>>>
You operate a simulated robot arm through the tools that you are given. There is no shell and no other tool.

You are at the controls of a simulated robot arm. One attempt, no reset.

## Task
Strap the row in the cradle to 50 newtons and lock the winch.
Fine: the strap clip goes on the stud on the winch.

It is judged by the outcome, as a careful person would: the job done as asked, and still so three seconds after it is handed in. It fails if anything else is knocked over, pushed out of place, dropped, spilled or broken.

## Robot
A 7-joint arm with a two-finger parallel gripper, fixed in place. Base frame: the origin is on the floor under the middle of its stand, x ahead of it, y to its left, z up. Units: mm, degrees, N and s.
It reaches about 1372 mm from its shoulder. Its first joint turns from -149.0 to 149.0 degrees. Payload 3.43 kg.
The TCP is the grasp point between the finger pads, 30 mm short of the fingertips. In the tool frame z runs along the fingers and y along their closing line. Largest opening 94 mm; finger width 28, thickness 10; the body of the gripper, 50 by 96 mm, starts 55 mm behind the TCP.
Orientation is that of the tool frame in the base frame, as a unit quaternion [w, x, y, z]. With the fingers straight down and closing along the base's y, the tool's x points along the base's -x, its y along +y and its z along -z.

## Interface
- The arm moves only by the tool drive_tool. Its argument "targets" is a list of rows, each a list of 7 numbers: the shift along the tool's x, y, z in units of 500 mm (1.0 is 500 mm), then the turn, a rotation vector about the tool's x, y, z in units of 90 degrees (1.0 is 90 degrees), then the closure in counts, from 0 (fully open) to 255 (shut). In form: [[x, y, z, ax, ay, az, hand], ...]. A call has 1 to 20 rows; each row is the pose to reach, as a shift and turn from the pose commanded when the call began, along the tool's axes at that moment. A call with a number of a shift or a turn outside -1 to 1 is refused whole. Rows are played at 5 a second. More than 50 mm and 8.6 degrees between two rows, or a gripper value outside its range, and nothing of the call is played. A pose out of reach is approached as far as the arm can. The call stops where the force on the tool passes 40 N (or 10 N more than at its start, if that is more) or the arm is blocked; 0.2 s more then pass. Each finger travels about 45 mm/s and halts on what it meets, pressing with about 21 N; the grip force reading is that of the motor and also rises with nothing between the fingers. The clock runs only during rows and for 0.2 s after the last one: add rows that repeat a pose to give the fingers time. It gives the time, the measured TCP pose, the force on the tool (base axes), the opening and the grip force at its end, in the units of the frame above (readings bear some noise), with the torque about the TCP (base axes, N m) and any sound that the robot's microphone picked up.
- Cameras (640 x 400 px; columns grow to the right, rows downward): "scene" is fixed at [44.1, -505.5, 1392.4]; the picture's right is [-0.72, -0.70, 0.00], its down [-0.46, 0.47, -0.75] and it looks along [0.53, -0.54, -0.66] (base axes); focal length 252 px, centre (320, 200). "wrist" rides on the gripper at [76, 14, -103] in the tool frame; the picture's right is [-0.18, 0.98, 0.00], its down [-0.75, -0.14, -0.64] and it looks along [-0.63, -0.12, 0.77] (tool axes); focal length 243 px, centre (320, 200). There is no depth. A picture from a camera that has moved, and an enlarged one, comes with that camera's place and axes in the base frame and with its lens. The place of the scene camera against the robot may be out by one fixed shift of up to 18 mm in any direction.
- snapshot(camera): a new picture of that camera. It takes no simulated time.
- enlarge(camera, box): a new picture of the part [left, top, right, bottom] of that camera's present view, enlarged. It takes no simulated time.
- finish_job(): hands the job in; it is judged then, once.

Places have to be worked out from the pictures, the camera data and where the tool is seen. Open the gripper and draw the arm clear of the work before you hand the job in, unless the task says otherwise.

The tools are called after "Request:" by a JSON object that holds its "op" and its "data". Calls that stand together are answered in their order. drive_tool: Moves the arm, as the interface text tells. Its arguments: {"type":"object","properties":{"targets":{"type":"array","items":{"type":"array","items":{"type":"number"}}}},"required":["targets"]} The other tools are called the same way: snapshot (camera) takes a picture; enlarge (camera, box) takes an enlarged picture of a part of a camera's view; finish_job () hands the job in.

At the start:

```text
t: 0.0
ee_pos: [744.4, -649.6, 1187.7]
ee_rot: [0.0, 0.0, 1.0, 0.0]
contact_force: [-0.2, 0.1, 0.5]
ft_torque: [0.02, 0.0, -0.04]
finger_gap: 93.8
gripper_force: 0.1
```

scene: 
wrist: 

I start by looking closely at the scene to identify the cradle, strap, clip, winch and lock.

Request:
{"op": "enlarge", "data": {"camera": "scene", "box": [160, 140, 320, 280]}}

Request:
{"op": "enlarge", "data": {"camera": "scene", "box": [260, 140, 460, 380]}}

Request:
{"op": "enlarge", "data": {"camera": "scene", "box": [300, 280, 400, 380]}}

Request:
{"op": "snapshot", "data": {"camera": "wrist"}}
<<<
→ Task details:
Repeat the listing above without any change.

→ The output:
You operate a simulated robot arm through the tools that you are given. There is no shell and no other tool.

You are at the controls of a simulated robot arm. One attempt, no reset.

## Task
Strap the row in the cradle to 50 newtons and lock the winch.
Fine: the strap clip goes on the stud on the winch.

It is judged by the outcome, as a careful person would: the job done as asked, and still so three seconds after it is handed in. It fails if anything else is knocked over, pushed out of place, dropped, spilled or broken.

## Robot
A 7-joint arm with a two-finger parallel gripper, fixed in place. Base frame: the origin is on the floor under the middle of its stand, x ahead of it, y to its left, z up. Units: mm, degrees, N and s.
It reaches about 1372 mm from its shoulder. Its first joint turns from -149.0 to 149.0 degrees. Payload 3.43 kg.
The TCP is the grasp point between the finger pads, 30 mm short of the fingertips. In the tool frame z runs along the fingers and y along their closing line. Largest opening 94 mm; finger width 28, thickness 10; the body of the gripper, 50 by 96 mm, starts 55 mm behind the TCP.
Orientation is that of the tool frame in the base frame, as a unit quaternion [w, x, y, z]. With the fingers straight down and closing along the base's y, the tool's x points along the base's -x, its y along +y and its z along -z.

## Interface
- The arm moves only by the tool drive_tool. Its argument "targets" is a list of rows, each a list of 7 numbers: the shift along the tool's x, y, z in units of 500 mm (1.0 is 500 mm), then the turn, a rotation vector about the tool's x, y, z in units of 90 degrees (1.0 is 90 degrees), then the closure in counts, from 0 (fully open) to 255 (shut). In form: [[x, y, z, ax, ay, az, hand], ...]. A call has 1 to 20 rows; each row is the pose to reach, as a shift and turn from the pose commanded when the call began, along the tool's axes at that moment. A call with a number of a shift or a turn outside -1 to 1 is refused whole. Rows are played at 5 a second. More than 50 mm and 8.6 degrees between two rows, or a gripper value outside its range, and nothing of the call is played. A pose out of reach is approached as far as the arm can. The call stops where the force on the tool passes 40 N (or 10 N more than at its start, if that is more) or the arm is blocked; 0.2 s more then pass. Each finger travels about 45 mm/s and halts on what it meets, pressing with about 21 N; the grip force reading is that of the motor and also rises with nothing between the fingers. The clock runs only during rows and for 0.2 s after the last one: add rows that repeat a pose to give the fingers time. It gives the time, the measured TCP pose, the force on the tool (base axes), the opening and the grip force at its end, in the units of the frame above (readings bear some noise), with the torque about the TCP (base axes, N m) and any sound that the robot's microphone picked up.
- Cameras (640 x 400 px; columns grow to the right, rows downward): "scene" is fixed at [44.1, -505.5, 1392.4]; the picture's right is [-0.72, -0.70, 0.00], its down [-0.46, 0.47, -0.75] and it looks along [0.53, -0.54, -0.66] (base axes); focal length 252 px, centre (320, 200). "wrist" rides on the gripper at [76, 14, -103] in the tool frame; the picture's right is [-0.18, 0.98, 0.00], its down [-0.75, -0.14, -0.64] and it looks along [-0.63, -0.12, 0.77] (tool axes); focal length 243 px, centre (320, 200). There is no depth. A picture from a camera that has moved, and an enlarged one, comes with that camera's place and axes in the base frame and with its lens. The place of the scene camera against the robot may be out by one fixed shift of up to 18 mm in any direction.
- snapshot(camera): a new picture of that camera. It takes no simulated time.
- enlarge(camera, box): a new picture of the part [left, top, right, bottom] of that camera's present view, enlarged. It takes no simulated time.
- finish_job(): hands the job in; it is judged then, once.

Places have to be worked out from the pictures, the camera data and where the tool is seen. Open the gripper and draw the arm clear of the work before you hand the job in, unless the task says otherwise.

The tools are called after "Request:" by a JSON object that holds its "op" and its "data". Calls that stand together are answered in their order. drive_tool: Moves the arm, as the interface text tells. Its arguments: {"type":"object","properties":{"targets":{"type":"array","items":{"type":"array","items":{"type":"number"}}}},"required":["targets"]} The other tools are called the same way: snapshot (camera) takes a picture; enlarge (camera, box) takes an enlarged picture of a part of a camera's view; finish_job () hands the job in.

At the start:

```text
t: 0.0
ee_pos: [744.4, -649.6, 1187.7]
ee_rot: [0.0, 0.0, 1.0, 0.0]
contact_force: [-0.2, 0.1, 0.5]
ft_torque: [0.02, 0.0, -0.04]
finger_gap: 93.8
gripper_force: 0.1
```

scene: 
wrist: 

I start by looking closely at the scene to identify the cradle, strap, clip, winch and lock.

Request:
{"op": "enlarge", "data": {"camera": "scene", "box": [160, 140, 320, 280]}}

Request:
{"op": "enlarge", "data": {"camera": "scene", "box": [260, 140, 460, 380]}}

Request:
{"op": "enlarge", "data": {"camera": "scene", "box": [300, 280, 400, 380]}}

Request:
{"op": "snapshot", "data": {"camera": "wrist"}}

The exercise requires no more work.